-- Begin --

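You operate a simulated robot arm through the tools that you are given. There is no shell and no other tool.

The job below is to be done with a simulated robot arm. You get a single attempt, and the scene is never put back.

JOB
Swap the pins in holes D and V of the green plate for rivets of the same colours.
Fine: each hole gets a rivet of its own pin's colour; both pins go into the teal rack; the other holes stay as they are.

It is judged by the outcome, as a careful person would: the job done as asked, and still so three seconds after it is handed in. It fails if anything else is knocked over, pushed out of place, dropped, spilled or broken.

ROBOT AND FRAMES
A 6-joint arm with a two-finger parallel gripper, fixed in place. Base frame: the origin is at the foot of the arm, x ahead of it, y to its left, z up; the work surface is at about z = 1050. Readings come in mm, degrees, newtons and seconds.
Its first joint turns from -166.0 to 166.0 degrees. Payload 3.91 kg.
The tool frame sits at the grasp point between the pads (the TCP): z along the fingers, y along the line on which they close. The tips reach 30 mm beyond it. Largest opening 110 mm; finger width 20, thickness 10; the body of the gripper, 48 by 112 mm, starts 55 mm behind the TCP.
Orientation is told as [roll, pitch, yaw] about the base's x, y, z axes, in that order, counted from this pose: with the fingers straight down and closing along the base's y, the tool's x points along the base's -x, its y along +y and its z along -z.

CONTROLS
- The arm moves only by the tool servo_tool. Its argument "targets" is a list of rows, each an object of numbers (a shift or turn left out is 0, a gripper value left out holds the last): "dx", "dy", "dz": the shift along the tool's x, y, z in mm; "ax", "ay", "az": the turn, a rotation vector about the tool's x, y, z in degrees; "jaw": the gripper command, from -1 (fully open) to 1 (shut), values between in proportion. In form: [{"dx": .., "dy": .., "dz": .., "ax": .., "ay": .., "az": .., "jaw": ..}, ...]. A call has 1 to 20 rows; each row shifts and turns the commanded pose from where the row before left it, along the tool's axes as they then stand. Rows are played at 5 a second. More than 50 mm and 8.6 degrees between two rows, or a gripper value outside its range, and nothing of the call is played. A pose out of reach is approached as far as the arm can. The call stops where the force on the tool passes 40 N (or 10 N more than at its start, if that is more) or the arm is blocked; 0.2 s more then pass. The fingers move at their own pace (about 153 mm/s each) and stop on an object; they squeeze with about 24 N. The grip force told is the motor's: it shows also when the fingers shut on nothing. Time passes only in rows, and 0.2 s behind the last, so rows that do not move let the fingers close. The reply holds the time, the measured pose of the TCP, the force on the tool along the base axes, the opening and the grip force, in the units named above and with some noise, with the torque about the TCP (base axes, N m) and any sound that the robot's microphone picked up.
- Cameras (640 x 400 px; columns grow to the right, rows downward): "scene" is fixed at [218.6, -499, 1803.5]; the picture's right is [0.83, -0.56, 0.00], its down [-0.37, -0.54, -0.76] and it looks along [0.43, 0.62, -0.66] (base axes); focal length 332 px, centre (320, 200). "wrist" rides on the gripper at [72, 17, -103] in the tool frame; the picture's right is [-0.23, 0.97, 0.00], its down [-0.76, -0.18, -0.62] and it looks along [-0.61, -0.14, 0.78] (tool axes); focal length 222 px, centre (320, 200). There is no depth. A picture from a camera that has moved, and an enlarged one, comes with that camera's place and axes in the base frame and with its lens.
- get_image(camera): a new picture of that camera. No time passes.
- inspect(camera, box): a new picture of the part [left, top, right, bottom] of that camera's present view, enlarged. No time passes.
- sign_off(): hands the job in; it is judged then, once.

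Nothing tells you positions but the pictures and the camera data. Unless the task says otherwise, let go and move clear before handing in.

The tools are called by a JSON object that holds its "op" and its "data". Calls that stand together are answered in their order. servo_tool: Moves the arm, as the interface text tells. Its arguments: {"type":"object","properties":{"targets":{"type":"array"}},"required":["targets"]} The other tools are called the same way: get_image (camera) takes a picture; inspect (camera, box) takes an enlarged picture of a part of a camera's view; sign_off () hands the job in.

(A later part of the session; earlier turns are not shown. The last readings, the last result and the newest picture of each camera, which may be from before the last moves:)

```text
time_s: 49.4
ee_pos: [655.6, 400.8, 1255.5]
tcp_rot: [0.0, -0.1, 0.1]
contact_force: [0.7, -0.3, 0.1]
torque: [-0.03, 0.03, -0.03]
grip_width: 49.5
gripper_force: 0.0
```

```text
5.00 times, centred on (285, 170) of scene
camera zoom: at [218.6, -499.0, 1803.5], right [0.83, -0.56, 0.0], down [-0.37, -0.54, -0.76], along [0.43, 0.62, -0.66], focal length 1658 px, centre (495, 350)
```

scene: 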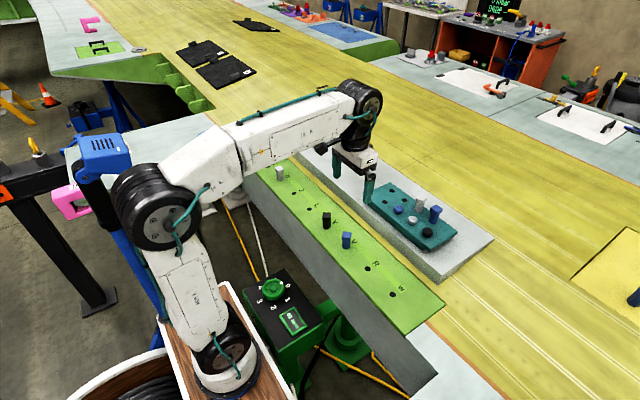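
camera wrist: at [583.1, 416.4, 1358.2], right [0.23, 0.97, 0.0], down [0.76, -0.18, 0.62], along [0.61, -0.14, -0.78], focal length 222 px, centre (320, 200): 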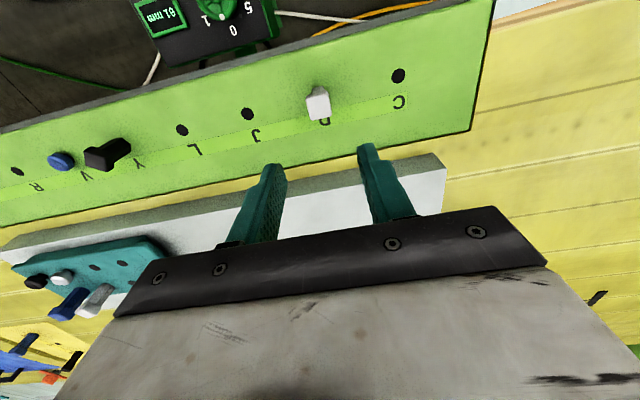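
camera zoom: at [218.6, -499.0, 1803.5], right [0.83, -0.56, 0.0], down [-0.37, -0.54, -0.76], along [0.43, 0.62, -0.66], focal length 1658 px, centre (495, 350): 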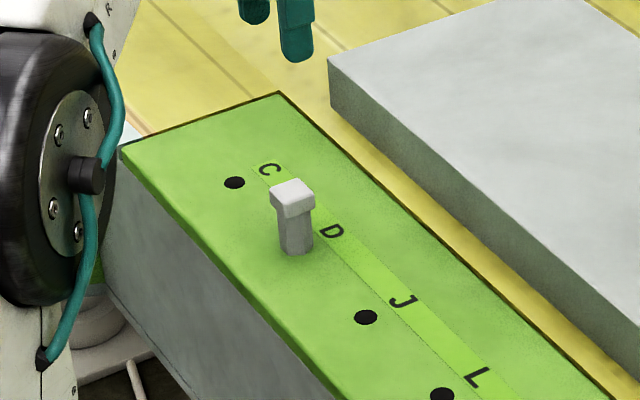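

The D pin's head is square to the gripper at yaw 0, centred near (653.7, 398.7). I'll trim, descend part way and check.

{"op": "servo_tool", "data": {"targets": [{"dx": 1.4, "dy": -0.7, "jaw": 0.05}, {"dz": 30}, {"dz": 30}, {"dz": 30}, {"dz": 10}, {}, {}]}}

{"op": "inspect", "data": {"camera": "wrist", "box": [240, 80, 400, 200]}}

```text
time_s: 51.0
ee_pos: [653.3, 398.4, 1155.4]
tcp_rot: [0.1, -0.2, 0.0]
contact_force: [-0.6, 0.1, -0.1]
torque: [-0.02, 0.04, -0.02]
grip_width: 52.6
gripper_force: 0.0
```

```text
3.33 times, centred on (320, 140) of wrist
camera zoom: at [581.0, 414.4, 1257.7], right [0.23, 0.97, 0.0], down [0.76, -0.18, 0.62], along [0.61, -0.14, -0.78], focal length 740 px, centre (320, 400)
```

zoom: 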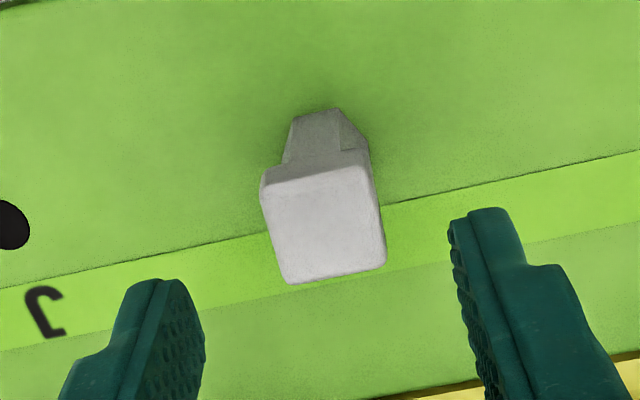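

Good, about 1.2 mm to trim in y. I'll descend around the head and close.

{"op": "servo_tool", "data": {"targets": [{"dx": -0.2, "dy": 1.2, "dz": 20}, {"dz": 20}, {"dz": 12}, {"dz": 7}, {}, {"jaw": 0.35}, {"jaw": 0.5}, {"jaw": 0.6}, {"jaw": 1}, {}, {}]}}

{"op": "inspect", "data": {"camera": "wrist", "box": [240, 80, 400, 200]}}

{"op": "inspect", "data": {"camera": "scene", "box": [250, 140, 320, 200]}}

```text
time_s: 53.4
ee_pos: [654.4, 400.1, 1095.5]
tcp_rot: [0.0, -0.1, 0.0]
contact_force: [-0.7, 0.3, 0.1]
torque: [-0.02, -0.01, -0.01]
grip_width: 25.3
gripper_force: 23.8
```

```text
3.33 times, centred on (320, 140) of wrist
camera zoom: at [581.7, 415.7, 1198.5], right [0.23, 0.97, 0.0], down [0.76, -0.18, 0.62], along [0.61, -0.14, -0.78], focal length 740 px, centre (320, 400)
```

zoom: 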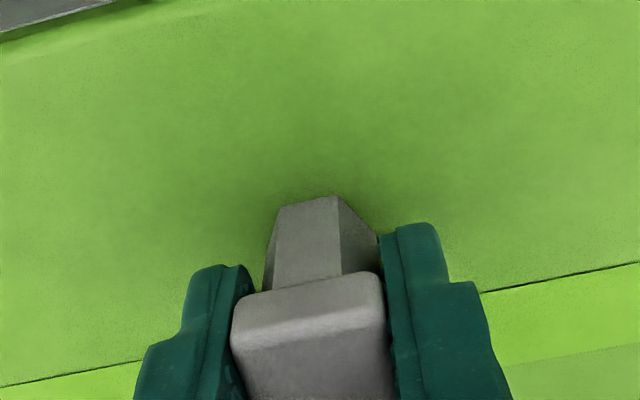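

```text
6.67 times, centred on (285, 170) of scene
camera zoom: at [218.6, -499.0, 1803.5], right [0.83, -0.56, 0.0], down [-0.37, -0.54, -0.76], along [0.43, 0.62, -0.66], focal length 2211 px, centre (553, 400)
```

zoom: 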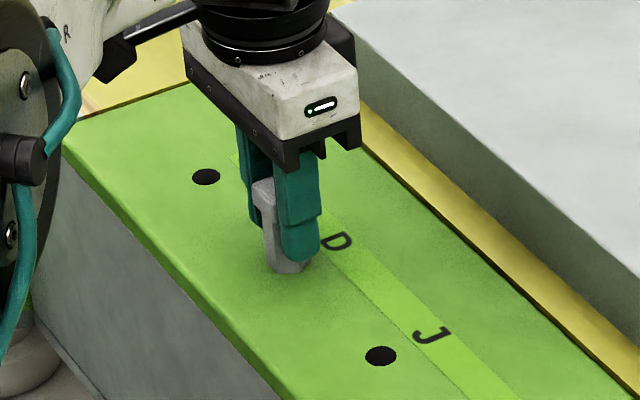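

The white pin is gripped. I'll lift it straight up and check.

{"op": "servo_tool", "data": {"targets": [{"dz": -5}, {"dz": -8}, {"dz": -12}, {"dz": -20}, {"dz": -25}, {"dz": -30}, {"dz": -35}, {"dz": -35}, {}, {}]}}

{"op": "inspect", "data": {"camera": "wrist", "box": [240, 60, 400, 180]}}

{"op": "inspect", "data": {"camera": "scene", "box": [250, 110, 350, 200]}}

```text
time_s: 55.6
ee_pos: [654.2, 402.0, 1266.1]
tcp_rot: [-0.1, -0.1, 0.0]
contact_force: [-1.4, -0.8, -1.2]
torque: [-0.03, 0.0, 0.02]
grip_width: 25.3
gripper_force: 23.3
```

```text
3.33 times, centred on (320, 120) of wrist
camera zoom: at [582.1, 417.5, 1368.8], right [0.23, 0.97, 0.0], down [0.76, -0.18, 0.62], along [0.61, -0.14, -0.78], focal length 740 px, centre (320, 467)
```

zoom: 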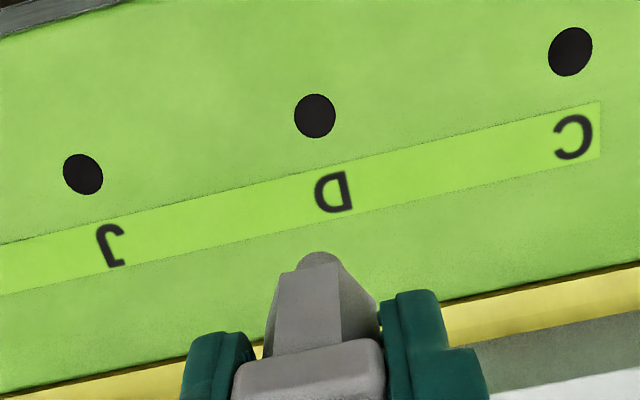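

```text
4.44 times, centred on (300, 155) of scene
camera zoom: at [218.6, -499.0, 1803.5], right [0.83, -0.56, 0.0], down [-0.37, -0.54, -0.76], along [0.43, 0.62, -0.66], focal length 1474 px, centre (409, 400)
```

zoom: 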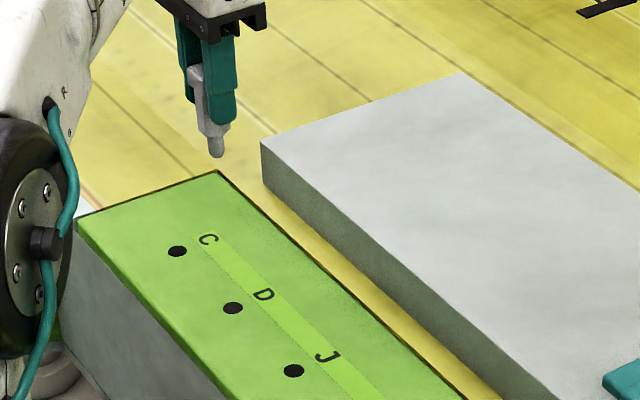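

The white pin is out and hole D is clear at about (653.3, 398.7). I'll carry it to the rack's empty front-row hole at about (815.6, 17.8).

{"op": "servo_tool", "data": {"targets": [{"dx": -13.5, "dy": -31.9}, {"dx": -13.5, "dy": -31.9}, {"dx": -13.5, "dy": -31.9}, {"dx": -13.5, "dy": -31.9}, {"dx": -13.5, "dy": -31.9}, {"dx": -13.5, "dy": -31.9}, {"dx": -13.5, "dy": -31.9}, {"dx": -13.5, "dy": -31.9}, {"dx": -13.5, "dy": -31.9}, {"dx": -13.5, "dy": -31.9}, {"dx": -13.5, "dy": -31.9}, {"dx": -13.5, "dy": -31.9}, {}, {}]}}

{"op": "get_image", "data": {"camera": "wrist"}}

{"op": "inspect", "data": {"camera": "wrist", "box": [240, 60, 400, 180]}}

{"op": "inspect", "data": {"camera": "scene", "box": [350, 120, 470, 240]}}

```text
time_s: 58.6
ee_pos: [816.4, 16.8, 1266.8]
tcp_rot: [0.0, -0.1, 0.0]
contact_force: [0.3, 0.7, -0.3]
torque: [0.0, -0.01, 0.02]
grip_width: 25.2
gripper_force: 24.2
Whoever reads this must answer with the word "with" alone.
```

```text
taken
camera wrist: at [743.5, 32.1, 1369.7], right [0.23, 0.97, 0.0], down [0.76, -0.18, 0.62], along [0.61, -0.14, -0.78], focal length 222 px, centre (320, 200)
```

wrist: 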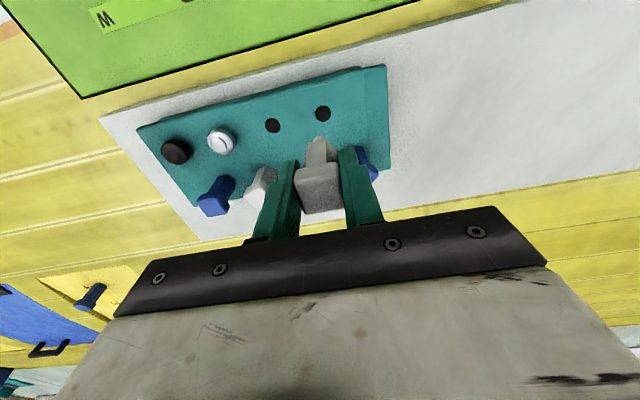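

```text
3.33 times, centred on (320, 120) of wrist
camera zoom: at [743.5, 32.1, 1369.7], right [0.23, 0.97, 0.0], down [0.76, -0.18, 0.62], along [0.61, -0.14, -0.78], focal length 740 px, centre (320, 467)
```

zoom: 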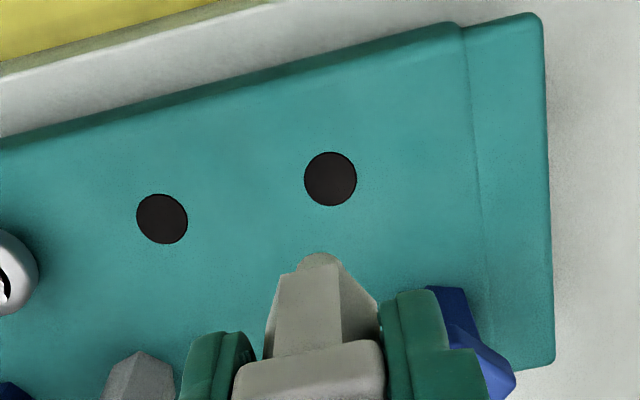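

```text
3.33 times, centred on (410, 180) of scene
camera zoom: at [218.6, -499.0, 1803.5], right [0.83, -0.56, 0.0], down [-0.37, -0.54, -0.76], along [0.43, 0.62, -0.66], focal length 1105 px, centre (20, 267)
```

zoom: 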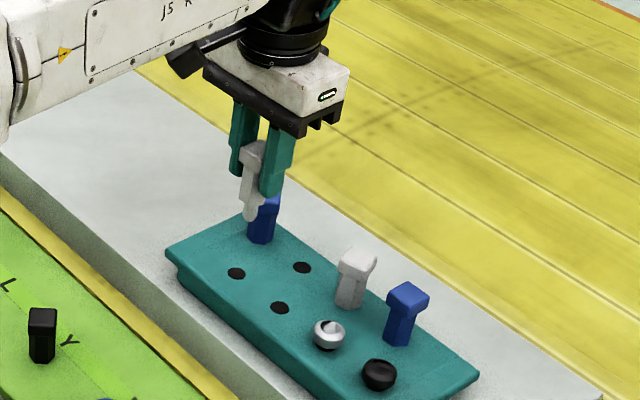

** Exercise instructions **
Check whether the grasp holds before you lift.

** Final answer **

-- End --

** Exercise instructions **
List all lines holding the string "joint".

** Final answer **
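A 6-joint arm with a two-finger parallel gripper, fixed in place. Base frame: the origin is at the foot of the arm, x ahead of it, y to its left, z up; the work surface is at about z = 1050. Readings come in mm, degrees, newtons and seconds.
Its first joint turns from -166.0 to 166.0 degrees. Payload 3.91 kg.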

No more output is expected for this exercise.